Despite an outpour of worry 13 Reasons Why was enjoyed by many, and some even deemed it educational. The show received an 8.5 five out of 10 from IMDb, a four out of five from the parental review website Common Sense Media and an 85 percent from the movie and TV show review website Rotten Tomatoes. “I think there were some aspects of it that were educational. I mean one of them being suicide awareness,” Ms. Devaney said. “If somebody talks about [suicide], you listen. That’s not something that you take lightly. It’s nobody’s decision or determination if that person is not being serious. I think some other educational components could be the discussion about the mental health and the depression topic.”
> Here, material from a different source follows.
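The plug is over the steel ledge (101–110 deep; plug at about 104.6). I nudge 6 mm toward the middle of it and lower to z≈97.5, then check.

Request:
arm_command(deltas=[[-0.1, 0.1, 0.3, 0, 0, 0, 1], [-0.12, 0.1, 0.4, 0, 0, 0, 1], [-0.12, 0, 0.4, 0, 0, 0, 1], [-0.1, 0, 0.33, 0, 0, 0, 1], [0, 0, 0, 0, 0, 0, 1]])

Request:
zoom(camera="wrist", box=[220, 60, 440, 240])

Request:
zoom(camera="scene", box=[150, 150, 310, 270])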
The show continues to receive criticism everyday. However, at the end of it all, it is up to students and their families to decide whether or not to view the show. “I think it was good that [APS] let parents know: ‘Hey, this is out there. This might upset your child or this might bring up a lot of different emotions, so as Arlington Public Schools we want you to know that lots of kids are watching it, and if they do watch it, have conversations [or] if you don’t want them to watch it because you’re afraid it might upset them,’” Ms. Wiley said. “I think it was good that they at least addressed that.”

Finally the school’s counselors want to reiterate that they are available to help and that their purpose is to be there for their students regardless of what the show may have implied. “If any student is ever concerned about a friend or themselves, please get help, please talk to somebody. Don’t be afraid they’re going to be mad at you if you tell [an adult], because I’d much rather have a friend that’s upset than a friend that has hurt themselves,” Ms.Wiley said. “These counselors are so great, I love working here, and I know how caring they all are. We are all here for you guys if you need anything. If Hannah had been my student, I would’ve encouraged her [to] please talk to me, [to] let me know what [was] going on. I would’ve definitely called her parents, and I would’ve definitely sought to get her help. I would’ve encouraged her to tell somebody.”